■ Excerpt to read:
Before enactment of the National Labor Relations Act this Court had recognized that the maintenance of a 'company union,' dominated by the employer, may be a ready and effective means of obstructing self-organization of employees and their choice of their own representatives for the purpose of collective bargaining. Section 2(3) of the Railway Labor Act of 1926, 44 Stat. 577, had provided that representatives, for the purposes of the Act, should be designated by employer and employees 'without interference, influence, or coercion exercised by either party over the self-organization or designation of representatives by the other.' We had held that in enforcing this provision, employer recognition of a company union might be enjoined and the union 'disestablished,' as an appropriate means of preventing interference with the rights secured to employees by the statute. Texas & N.O.R. Co. v. Brotherhood of Railway & Steamship Clerks, 281 U.S. 548, 560, 50 S.Ct. 427, 430, 74 L.Ed. 1034; see, also, Virginian Railway Co. v. System Federation No. 40, 300 U.S. 515, 542 et seq., 57 S.Ct. 592, 596, 81 L.Ed. 789.

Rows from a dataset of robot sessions
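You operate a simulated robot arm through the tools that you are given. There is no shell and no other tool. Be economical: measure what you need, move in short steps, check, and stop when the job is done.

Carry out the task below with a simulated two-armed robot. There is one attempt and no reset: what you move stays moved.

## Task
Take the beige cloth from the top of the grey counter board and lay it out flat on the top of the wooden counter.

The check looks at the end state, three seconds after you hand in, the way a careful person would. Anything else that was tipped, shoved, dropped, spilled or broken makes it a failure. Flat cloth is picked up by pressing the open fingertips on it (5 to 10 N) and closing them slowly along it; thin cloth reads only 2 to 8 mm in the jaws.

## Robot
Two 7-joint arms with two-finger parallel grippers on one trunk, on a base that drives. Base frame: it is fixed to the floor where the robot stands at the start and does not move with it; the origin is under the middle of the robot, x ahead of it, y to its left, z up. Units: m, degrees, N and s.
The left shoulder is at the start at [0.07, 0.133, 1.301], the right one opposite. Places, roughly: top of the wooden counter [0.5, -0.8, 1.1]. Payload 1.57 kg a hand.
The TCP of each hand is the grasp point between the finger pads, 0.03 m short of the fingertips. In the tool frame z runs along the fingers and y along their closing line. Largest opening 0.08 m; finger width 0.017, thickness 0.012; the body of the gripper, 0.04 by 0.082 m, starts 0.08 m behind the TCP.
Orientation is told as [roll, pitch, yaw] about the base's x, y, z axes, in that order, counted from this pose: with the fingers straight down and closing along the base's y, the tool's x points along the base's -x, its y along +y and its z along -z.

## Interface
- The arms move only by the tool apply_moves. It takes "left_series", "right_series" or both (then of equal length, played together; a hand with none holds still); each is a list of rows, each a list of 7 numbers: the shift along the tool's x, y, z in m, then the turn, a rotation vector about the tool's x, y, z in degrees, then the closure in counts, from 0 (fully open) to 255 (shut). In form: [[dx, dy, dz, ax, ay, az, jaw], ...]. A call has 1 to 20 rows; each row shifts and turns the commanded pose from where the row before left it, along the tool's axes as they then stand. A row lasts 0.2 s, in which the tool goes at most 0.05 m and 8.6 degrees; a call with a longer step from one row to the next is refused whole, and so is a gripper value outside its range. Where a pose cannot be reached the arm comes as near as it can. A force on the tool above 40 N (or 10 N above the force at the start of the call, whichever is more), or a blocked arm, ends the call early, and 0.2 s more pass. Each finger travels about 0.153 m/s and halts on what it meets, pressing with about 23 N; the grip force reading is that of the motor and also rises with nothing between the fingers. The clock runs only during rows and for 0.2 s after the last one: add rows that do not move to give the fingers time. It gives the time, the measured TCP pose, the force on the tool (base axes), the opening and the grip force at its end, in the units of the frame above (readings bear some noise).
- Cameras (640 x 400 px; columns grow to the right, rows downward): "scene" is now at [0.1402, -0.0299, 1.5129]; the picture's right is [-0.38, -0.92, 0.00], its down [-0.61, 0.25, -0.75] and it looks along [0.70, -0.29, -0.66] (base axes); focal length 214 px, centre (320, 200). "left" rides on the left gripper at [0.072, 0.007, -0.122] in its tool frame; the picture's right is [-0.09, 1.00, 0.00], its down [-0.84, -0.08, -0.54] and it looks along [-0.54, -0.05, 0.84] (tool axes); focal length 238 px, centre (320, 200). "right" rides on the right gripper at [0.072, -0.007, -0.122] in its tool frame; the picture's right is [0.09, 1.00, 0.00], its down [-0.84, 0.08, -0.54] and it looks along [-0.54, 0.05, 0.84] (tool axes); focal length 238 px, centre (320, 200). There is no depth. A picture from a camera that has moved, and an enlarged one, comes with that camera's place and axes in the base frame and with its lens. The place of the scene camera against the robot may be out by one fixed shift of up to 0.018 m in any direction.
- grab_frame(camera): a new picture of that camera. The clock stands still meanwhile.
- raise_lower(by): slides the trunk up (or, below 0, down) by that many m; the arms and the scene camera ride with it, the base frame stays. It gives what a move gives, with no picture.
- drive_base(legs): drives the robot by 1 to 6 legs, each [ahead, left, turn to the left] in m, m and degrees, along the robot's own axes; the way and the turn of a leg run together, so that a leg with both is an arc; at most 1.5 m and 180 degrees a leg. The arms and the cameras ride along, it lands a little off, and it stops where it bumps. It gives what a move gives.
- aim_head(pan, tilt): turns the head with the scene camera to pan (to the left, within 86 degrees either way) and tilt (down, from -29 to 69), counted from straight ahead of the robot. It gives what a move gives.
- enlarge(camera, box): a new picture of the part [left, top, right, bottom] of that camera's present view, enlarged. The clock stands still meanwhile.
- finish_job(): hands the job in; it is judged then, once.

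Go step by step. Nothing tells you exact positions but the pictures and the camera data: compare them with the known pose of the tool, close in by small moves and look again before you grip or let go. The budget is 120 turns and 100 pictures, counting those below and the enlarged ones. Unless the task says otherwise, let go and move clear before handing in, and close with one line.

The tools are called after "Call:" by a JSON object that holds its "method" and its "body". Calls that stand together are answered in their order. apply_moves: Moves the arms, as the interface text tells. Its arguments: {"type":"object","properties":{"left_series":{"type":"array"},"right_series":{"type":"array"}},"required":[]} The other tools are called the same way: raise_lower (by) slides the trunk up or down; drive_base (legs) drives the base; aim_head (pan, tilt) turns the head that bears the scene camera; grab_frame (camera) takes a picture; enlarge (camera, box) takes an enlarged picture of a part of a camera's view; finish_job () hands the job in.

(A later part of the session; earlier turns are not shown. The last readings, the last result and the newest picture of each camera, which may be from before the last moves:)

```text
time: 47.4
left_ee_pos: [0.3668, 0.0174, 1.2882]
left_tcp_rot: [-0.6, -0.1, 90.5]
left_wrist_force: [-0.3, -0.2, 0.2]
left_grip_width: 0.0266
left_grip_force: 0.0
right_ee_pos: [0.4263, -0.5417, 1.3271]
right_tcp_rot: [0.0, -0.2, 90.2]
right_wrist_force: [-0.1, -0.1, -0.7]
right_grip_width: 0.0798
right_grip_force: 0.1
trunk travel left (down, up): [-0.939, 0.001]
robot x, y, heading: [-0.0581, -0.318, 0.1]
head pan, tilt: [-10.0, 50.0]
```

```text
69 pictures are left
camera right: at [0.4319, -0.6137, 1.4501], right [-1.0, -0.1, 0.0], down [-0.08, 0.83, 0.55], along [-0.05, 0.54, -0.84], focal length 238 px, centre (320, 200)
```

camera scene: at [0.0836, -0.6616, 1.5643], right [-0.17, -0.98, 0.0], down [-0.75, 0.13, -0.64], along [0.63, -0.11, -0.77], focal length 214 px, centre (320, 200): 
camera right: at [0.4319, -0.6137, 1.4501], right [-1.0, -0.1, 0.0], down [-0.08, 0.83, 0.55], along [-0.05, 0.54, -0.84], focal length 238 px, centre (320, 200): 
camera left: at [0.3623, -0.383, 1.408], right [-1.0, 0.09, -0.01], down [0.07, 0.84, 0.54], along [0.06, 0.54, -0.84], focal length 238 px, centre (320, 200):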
...
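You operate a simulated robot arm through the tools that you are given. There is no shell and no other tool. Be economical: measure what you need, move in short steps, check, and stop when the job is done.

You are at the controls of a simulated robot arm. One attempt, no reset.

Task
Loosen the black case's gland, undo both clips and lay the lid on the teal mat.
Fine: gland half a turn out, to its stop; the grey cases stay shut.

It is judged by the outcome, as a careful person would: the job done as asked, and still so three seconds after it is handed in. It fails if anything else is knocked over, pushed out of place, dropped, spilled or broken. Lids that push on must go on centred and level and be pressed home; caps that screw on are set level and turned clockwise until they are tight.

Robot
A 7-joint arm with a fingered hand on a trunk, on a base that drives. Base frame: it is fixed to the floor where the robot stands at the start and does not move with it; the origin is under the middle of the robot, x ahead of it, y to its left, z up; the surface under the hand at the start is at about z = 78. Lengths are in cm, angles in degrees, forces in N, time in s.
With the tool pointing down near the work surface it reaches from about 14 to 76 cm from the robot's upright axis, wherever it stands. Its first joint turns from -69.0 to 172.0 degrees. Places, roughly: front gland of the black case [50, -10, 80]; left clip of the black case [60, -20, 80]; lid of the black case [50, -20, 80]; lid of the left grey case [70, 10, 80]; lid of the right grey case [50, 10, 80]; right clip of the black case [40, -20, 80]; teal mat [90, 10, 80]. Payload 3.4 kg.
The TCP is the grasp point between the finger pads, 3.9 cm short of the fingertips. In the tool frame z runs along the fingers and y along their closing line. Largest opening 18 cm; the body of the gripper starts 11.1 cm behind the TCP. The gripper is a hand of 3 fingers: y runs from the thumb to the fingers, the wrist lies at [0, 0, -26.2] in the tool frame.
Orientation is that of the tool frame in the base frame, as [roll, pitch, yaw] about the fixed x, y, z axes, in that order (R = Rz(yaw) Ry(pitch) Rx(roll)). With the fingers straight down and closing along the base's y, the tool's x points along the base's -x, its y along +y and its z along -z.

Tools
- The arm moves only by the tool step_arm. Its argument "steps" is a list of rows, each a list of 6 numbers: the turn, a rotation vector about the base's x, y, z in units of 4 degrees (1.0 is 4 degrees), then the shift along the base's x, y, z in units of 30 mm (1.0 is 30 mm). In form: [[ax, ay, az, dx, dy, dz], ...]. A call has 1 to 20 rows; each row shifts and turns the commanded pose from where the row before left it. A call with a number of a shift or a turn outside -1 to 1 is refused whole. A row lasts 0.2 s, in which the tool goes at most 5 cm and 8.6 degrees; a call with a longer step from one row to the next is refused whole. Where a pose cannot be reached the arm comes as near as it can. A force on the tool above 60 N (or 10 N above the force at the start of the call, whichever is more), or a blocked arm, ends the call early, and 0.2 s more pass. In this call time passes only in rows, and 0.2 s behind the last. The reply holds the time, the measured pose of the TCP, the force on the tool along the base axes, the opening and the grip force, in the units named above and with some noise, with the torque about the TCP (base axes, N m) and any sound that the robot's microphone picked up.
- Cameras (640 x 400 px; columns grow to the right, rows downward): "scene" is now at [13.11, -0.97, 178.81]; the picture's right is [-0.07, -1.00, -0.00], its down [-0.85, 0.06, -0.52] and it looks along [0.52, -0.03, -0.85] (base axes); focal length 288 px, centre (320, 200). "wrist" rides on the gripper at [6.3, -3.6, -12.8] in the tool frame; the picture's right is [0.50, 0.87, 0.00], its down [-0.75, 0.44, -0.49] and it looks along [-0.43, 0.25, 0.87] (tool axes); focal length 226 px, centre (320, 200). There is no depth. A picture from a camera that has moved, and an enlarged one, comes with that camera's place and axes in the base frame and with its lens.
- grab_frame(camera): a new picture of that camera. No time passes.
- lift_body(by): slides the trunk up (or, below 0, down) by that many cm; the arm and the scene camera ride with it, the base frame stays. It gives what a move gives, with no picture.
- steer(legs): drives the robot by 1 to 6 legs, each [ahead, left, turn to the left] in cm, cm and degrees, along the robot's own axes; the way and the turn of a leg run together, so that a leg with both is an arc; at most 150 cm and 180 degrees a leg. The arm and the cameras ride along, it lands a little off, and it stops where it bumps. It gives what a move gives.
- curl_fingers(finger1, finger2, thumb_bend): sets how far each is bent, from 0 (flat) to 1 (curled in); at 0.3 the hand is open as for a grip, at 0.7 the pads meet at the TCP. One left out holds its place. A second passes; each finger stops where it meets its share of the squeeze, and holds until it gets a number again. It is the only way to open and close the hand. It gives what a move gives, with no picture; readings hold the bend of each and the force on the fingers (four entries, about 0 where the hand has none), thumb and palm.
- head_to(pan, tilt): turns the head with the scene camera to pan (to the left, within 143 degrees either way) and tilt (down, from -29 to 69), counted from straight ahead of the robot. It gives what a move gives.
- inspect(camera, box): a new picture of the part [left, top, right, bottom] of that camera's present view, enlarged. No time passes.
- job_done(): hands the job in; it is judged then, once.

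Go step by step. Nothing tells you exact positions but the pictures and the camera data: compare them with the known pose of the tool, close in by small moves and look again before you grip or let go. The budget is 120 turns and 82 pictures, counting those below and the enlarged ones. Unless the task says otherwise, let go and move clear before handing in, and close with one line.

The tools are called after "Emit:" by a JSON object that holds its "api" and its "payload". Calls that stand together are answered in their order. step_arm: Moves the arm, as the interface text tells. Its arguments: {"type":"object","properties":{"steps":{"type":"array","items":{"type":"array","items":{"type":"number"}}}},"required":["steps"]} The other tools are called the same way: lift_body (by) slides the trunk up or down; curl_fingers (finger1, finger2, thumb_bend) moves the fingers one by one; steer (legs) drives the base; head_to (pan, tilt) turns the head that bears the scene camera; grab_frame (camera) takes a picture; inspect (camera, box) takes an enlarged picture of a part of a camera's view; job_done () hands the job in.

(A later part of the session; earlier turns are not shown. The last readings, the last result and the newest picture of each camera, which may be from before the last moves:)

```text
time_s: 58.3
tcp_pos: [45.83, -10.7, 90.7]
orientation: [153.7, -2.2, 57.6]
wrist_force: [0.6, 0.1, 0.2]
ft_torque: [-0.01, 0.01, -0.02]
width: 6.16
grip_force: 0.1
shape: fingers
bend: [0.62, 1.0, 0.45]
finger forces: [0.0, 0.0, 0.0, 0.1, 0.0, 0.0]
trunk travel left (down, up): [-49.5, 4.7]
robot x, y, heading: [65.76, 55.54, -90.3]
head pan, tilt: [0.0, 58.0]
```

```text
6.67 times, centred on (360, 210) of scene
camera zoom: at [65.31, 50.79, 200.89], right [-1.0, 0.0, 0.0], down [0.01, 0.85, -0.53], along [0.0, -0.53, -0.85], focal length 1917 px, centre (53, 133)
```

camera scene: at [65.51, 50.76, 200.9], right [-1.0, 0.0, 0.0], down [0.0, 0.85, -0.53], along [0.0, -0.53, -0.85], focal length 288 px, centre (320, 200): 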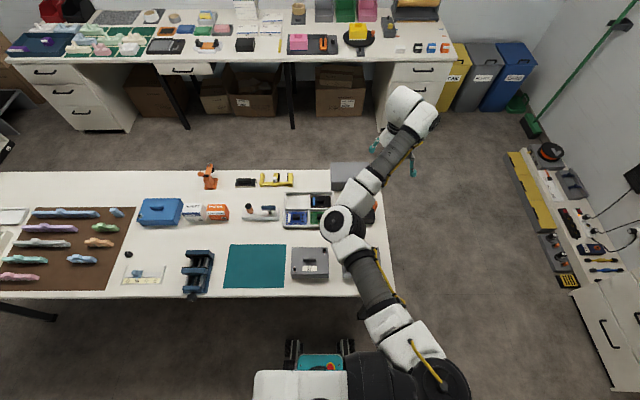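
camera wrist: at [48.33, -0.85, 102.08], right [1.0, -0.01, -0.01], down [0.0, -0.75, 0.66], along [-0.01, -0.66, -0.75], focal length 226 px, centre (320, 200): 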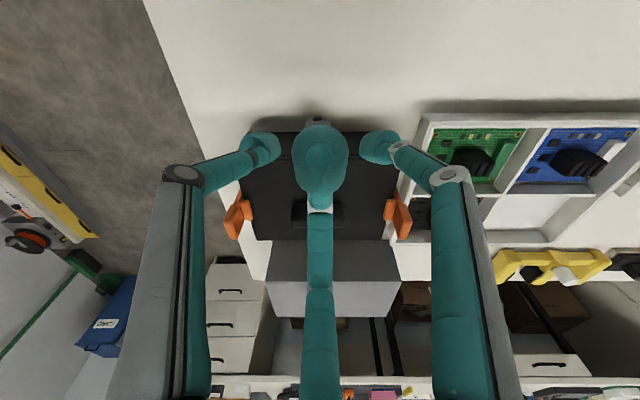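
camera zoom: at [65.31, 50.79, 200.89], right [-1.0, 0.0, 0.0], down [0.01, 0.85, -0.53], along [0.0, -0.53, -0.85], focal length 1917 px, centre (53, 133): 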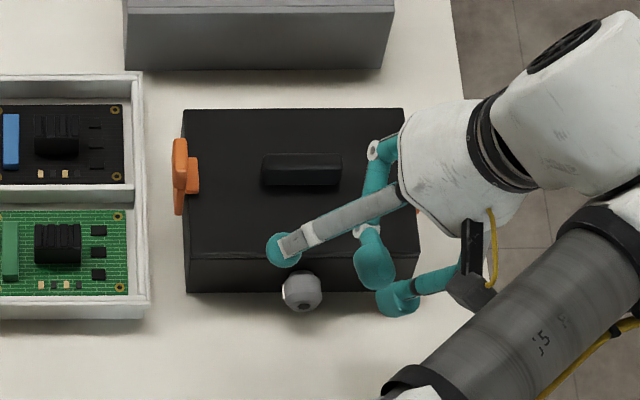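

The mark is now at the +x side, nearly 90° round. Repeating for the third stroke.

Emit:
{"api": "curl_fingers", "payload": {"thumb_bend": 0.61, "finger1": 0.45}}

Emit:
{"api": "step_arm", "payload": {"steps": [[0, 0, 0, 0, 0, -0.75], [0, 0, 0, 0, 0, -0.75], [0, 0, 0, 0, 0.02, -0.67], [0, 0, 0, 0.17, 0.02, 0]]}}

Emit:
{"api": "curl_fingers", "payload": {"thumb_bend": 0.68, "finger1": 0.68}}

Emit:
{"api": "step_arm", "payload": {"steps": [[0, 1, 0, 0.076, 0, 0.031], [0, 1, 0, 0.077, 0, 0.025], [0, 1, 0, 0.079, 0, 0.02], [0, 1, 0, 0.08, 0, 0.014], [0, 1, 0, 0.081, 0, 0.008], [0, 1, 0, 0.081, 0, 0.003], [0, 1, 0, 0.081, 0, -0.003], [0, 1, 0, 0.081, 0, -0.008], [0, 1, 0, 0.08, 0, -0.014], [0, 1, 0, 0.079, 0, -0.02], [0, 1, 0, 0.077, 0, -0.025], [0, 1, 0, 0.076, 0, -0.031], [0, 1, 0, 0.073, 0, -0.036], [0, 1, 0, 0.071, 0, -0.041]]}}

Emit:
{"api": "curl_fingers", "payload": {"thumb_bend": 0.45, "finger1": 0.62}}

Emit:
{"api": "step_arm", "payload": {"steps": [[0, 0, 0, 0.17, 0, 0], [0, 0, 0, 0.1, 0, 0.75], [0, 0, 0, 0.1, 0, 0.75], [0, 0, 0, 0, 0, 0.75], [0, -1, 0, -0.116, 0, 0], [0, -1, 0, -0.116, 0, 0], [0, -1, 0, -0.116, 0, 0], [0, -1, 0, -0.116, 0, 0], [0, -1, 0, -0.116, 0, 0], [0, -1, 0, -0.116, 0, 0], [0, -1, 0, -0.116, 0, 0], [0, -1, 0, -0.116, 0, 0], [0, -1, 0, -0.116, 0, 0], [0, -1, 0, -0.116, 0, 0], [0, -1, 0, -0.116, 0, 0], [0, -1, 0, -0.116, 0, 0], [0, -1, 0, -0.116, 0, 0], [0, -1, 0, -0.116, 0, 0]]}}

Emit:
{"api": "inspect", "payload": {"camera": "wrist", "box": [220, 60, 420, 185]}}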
==
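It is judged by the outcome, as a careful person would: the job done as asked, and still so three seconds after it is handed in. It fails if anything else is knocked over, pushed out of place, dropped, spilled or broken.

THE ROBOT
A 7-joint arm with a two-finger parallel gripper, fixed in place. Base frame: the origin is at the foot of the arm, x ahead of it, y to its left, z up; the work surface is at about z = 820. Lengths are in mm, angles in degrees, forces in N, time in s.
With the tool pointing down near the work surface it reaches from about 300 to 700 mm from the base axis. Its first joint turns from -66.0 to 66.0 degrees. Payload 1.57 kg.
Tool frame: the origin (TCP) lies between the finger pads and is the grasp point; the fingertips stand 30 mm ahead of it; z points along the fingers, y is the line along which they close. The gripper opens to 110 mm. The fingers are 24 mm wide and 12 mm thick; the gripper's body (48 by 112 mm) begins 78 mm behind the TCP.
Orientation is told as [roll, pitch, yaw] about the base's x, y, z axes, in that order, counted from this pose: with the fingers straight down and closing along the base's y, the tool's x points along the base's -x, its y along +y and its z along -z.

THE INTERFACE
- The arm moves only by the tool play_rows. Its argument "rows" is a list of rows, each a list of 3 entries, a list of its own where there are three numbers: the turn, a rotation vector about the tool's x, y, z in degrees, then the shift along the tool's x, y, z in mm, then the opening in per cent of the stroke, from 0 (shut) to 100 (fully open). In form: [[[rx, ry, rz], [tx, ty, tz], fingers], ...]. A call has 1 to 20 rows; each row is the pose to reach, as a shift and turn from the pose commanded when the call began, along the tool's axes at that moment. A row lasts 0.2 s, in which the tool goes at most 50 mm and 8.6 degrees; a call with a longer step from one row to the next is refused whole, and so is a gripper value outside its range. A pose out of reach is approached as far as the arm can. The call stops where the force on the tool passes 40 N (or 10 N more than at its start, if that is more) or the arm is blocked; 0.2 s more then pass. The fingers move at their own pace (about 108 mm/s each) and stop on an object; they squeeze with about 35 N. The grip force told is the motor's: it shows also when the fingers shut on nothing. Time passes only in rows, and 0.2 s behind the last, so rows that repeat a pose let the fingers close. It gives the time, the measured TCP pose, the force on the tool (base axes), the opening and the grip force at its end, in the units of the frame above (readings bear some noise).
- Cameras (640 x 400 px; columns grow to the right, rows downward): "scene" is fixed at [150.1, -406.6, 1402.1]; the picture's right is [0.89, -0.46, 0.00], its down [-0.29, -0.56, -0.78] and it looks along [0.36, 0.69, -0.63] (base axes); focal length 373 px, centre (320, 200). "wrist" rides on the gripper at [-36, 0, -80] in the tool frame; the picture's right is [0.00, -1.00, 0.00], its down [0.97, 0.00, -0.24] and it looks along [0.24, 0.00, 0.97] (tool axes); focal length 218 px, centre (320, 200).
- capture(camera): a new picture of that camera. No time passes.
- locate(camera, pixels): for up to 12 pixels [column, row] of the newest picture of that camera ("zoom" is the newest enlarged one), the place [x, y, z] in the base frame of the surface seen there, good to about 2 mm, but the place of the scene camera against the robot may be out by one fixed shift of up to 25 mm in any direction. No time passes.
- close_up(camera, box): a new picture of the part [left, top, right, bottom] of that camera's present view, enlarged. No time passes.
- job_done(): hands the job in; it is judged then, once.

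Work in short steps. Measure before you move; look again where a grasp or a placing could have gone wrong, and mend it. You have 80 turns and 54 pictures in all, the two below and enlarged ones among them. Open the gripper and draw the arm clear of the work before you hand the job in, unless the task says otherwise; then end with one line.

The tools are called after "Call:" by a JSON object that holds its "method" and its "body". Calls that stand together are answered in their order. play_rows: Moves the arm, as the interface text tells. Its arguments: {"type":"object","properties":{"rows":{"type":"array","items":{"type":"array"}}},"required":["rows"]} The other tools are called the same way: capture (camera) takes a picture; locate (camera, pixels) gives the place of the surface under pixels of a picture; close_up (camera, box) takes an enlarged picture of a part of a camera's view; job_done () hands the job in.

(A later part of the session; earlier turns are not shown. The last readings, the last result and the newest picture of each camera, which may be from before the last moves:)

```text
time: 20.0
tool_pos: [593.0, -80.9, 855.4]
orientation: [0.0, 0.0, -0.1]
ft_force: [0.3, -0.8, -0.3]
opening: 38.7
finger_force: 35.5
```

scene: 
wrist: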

■ Task details: Carry the excerpt to read on from its last sentence.

■ Result for this task:
Congress, in enacting the National Labor Relations Act, had in mind the experience in the administration of the Railway Labor Act, and declared that the former was 'an amplification and further clarification of the principles' of the latter. Report of the House Committee on Labor, H.R. 1147, 74th Cong., 1st Sess., p. 3. It had before it the Railway Clerks Case which had emphasized the importance of union recognition in securing collective bargaining, Report of the Senate Committee on Education and Labor, S.Rep. 573, 74th Cong., 1st Sess., p. 17, and there were then available data showing that once an employer has conferred recognition on a particular organization it has a marked advantage over any other in securing the adherence of employees, and hence in preventing the recognition of any other.2 The National Labor Relations Act continued and amplified the policy of the Railway Labor Act by its declaration in section 7, 29 U.S.C.A. § 157, and by providing generally in section 8, 29 U.S.C.A. § 158, that any interferences in the exercise of the rights guaranteed by section 7 and specifically the domination or interference with the formation or administration of any labor organization were unfair labor practices. To secure to employees the benefits of self-organization and collective bargaining through representatives of the employees' own choosing, the Board was authorized by section 10(c), 29 U.S.C.A. § 160(c), to order the abandonment of unfair labor practices and to take affirmative action which would carry out the policy of the Act.

In recommending the adoption of this latter provision the Senate Committee called attention to the decree which, in the Railway Clerks Case, had compelled the employer to 'diseastablish its company union as representative of its employees.' Report of the Senate Committee on Education and Labor, supra. The report of the House Committee on Labor on this feature of the Act, after pointing out...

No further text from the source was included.